A week later, the chain snapped. Kinnon took it straight to a professional bike shop in downtown Toronto, paid $50 for parts and labour, and rode it away the same day.
“My own knowledge of bikes is not very high at all,” he says. “I’m not doing any of my own maintenance. I go to the shop to get anything done, just for security and the peace of mind that it’s done properly.”
Kinnon had been back in the saddle for a month, and was enjoying Toronto’s new bike lanes, when one of his brake levers snapped. He took it in to a different mechanic and asked for a full service, which set him back $120. Worse than the cost, he says, was the fact it kept him off the road for a week.
“It’s super frustrating that I’ve already spent about half of what I paid for the bike on repairs,” he says.
Even so, he estimates he’s saved more than $600 in transit costs since May. And the experience has made him keen to learn more about bike maintenance and repair, both to save money and be more self reliant.
“Every bike shop I’ve been to has been great, but it would be good to know the basics in case I’m ever in the middle of nowhere,” he says. “I’ve got some friends who are more into bikes, so I hope that by being in contact with them I can learn. It definitely seems doable.”
“It’s doable” is the message Sunny Nestler would like to send. “Anyone can learn to do some aspect of their own bike maintenance,” says the programs manager at The Bike Kitchen, a community bike shop in the University of British Columbia.
Nestler recommends new cyclists start with the “ABCs”.
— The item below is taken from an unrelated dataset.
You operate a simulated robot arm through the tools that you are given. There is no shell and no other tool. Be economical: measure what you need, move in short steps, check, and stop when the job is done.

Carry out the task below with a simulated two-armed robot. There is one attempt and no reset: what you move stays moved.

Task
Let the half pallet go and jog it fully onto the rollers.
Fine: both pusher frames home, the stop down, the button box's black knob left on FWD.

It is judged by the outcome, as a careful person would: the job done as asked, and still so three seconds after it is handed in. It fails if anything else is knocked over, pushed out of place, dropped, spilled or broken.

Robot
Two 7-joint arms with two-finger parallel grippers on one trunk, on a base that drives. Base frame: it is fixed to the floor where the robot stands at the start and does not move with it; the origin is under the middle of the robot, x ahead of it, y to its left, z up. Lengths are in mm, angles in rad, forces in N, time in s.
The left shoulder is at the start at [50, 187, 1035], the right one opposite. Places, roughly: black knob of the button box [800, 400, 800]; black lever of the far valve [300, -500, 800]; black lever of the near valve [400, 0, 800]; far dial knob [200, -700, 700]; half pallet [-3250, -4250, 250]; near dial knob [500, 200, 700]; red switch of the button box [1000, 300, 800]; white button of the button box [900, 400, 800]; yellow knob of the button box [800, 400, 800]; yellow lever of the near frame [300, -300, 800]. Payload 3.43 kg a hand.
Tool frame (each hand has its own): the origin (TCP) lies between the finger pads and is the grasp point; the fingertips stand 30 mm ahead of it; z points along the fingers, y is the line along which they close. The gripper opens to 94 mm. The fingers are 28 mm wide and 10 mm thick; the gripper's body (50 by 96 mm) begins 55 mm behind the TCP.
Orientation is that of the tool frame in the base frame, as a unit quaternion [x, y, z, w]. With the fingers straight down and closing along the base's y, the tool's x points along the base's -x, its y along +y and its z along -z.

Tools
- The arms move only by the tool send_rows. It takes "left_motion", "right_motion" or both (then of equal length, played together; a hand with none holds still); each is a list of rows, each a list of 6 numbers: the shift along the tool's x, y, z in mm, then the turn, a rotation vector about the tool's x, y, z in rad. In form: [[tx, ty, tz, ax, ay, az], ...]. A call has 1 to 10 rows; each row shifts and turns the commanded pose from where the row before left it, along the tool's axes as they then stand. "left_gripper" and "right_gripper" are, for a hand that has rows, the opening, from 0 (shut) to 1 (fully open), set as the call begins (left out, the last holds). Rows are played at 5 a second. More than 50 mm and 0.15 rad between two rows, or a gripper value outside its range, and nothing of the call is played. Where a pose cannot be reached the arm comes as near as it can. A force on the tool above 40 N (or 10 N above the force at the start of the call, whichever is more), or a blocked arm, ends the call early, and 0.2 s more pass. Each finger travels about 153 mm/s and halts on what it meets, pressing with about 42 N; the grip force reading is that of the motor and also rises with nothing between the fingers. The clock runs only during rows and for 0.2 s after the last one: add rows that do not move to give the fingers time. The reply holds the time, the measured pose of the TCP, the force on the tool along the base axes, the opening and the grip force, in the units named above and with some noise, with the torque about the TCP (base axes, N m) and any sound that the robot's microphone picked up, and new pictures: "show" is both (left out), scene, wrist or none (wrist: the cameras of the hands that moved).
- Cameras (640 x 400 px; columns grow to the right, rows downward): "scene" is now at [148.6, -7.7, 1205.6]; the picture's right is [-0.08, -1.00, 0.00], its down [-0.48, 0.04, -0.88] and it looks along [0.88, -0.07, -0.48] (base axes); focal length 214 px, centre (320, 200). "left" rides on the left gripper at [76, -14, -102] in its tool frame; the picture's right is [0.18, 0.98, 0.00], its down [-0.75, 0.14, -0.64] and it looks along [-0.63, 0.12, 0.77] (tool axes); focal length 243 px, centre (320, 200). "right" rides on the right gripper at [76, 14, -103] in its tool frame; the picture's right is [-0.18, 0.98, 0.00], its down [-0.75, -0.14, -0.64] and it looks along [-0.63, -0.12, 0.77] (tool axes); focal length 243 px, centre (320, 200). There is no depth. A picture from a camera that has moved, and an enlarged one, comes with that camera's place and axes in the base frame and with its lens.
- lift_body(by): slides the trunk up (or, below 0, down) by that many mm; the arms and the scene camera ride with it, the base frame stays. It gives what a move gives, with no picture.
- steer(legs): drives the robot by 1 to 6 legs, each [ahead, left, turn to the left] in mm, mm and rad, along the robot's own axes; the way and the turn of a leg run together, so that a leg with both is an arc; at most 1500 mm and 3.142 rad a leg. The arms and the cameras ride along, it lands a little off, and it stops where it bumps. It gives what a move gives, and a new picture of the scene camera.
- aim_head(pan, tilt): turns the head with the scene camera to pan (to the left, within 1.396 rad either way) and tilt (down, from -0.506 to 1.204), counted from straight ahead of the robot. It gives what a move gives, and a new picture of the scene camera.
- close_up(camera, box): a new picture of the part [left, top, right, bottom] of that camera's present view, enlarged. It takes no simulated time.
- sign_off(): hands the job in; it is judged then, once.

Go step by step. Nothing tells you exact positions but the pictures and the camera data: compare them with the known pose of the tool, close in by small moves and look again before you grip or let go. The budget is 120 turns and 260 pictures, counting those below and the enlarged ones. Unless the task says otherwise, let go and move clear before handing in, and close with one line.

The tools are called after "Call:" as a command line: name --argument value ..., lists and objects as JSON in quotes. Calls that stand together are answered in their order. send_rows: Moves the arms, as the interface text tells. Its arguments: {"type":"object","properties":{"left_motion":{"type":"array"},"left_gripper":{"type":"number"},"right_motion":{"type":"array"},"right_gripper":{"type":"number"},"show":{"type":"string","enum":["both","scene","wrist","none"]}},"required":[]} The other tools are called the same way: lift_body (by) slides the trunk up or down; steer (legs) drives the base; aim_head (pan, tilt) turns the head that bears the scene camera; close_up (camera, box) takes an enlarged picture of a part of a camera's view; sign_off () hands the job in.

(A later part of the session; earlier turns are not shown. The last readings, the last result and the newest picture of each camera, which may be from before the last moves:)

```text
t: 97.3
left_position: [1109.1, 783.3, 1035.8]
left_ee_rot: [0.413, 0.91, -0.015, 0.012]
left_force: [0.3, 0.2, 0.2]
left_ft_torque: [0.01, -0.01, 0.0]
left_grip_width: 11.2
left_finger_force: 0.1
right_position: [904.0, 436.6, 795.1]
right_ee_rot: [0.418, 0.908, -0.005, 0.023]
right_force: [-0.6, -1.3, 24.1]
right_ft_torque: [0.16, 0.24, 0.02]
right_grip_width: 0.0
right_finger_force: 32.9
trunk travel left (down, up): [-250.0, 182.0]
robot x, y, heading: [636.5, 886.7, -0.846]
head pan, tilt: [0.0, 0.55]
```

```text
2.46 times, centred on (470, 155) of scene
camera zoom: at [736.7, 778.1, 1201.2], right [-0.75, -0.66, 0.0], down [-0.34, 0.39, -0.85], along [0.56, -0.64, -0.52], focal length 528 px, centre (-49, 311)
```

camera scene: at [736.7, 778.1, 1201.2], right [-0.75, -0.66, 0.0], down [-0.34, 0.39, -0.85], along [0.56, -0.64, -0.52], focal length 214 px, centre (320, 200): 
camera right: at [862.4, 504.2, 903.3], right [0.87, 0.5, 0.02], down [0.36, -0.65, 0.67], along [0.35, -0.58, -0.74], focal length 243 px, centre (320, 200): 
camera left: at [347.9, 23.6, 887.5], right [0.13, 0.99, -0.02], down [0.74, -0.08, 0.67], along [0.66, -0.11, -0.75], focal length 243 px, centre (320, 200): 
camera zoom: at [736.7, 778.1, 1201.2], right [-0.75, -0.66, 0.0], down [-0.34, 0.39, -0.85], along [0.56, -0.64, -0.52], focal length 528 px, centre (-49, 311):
“A is for air, learn about tire pressure, tubes and compatibility. B is for brakes: learn how to do a quick brake check to make sure it’s safe to ride. C stands for chain, knowing when your chain needs oil, oiling it and making sure your drive train in good working order.
“If you do the ABC maintenance and get a tune up once a year, your bike will last you a really long time. I’m riding around on a bike that’s older than I am. Maintenance saves you the cost of a new bike over and over again.”
According to Nestler, learning the basics takes around two hours. Even a more advanced introductory mechanics course can be finished in eight. And you don’t need much equipment: tire levers, a stand and a pedal wrench are helpful, but common tools like Allen keys and block wrenches can be used in many basic repairs. Otherwise the most useful tools are oil, rags and zip ties.
For those who are already mechanically inclined, Nestler says there are plenty of how-to videos on YouTube. Otherwise, she recommends checking bikecollective.org to find your local community bike shop. The benefits of learning how to repair your own bike might even go beyond the financial.
“It gives you more independence, you can go anywhere. Understanding how mechanical objects work is a skill that translates into every other aspect of life,” Nestler says.
“There are zero drawbacks to learning how to do the basics.”